Dans notre exemple très simple d’un réseau régulier de puits de potentiel tous identiques, les avalanches sont parfaitement prédictibles. En pratique, les structures naturelles sont beaucoup plus irrégulières. Les puits n’ont pas tous la même capacité. Les siphons s’amorçent aléatoirement. La redistribution à chaque étage est elle-même aléatoire. Dans ce cas, les avalanches sont imprédictibles, mais elles suivent bien la loi en 1/ f que nous venons de voir.
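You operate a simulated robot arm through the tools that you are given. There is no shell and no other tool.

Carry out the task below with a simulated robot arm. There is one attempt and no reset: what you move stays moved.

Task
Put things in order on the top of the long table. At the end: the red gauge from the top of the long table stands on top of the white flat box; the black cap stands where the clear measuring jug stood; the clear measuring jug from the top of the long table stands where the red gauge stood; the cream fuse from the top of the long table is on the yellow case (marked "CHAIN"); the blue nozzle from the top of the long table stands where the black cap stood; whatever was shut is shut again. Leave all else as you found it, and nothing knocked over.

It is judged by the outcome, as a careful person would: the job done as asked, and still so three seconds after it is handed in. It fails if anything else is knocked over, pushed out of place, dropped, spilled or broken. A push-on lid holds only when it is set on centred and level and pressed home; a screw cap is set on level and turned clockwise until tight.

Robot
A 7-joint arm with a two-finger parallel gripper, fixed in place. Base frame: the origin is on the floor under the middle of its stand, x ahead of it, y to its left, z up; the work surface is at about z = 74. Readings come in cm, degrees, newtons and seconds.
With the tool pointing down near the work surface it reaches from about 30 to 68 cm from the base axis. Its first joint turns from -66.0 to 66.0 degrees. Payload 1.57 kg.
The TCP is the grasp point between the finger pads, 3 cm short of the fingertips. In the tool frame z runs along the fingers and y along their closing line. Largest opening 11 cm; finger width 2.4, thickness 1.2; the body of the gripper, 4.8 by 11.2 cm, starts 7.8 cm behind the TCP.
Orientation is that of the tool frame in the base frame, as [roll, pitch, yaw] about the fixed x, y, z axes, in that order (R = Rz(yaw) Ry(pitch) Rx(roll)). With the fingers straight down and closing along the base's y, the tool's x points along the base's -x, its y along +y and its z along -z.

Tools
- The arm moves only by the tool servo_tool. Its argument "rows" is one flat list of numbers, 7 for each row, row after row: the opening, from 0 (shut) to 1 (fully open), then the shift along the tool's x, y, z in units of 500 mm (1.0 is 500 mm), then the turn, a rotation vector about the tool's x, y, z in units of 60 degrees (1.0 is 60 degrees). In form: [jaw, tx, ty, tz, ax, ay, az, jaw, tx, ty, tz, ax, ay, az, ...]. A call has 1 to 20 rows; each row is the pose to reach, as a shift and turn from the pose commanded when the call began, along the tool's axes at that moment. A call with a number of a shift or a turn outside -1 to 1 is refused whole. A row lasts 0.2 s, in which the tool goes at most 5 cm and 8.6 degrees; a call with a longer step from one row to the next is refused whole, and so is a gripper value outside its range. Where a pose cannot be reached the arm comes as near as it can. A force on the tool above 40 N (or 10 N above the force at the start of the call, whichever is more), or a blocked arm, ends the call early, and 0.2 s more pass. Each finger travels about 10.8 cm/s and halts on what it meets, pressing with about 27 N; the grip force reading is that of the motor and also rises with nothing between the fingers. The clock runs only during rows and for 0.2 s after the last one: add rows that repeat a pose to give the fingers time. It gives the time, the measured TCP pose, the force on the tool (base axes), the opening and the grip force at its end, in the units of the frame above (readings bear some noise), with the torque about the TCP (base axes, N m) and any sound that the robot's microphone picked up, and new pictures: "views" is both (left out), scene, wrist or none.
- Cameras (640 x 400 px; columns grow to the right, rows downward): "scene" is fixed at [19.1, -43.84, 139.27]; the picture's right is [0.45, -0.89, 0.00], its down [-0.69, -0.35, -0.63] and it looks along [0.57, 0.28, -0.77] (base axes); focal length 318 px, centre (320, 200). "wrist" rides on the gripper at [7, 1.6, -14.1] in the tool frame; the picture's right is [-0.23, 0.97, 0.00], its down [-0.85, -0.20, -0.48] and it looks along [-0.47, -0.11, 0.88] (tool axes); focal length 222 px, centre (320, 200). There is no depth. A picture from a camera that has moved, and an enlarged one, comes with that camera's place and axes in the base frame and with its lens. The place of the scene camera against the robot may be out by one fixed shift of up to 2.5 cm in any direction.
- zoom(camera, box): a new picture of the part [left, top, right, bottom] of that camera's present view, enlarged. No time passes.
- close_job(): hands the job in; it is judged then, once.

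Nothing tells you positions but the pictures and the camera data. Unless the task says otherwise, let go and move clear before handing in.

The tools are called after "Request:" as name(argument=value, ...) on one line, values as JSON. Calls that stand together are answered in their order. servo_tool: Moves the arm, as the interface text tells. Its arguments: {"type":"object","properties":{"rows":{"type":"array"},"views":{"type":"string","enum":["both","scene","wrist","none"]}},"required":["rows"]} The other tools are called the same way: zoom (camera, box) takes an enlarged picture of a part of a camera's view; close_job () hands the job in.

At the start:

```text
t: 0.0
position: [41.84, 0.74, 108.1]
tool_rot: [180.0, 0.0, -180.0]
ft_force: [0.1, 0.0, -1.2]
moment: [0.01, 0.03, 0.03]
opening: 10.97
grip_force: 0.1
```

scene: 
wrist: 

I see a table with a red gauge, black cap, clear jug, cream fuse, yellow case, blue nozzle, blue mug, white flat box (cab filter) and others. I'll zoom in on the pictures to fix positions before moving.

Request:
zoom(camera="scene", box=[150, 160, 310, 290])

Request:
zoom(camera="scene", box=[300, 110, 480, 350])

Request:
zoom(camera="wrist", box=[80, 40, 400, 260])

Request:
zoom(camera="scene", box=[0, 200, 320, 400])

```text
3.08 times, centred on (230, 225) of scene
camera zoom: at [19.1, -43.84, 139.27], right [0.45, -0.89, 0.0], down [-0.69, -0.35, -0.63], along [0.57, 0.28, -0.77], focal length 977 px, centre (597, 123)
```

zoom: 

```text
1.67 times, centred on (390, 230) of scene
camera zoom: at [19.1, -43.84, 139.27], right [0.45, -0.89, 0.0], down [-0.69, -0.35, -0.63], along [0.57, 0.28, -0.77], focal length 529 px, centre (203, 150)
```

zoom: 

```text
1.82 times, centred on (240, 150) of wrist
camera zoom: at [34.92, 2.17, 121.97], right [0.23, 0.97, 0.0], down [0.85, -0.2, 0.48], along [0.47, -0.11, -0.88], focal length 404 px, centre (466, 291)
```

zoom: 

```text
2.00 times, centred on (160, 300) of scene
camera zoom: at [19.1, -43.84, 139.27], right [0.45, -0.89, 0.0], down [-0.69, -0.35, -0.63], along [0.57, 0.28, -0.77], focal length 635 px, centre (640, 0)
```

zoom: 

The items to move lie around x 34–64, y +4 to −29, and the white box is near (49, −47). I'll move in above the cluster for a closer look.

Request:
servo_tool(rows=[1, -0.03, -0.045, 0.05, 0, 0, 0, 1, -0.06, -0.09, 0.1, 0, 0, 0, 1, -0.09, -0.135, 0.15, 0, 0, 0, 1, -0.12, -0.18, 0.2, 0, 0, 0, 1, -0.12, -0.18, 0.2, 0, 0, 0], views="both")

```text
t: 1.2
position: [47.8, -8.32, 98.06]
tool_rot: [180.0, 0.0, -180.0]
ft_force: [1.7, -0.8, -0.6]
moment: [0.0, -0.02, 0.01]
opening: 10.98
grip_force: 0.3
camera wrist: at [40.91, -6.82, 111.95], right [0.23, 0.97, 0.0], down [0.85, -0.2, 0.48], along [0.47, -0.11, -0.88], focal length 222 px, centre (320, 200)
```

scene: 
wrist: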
Le modèle plus réaliste proposé par Per Bak est celui du tas de sable. Imaginons du sable tombant en pluie fine sur une table. Un tas de sable se forme dont la pente augmente peu à peu pour atteindre une pente critique au delà de laquelle le sable s’écoule puis tombe en dehors de la table. On est alors en régime permanent. Ce régime est caractérisé par des avalanches de sable imprévisibles mais dont la fréquence est bien inversement proportionelle à l’amplitude.

Remarquons que dans les deux exemples que nous avons donné, le phénomène observé est indépendant de la taille de la structure, par exemple la taille du tas de sable. On y retrouve l’invariance par changement d’échelle décrite dans l’article 18, c’est-à-dire des cascades d’énergie obéissant à des lois de puissance. D’une façon générale l’auto-organisation des états critiques se traduit par des restructurations partielles aléatoires d’autant moins fréquentes que la restructuration est plus importante.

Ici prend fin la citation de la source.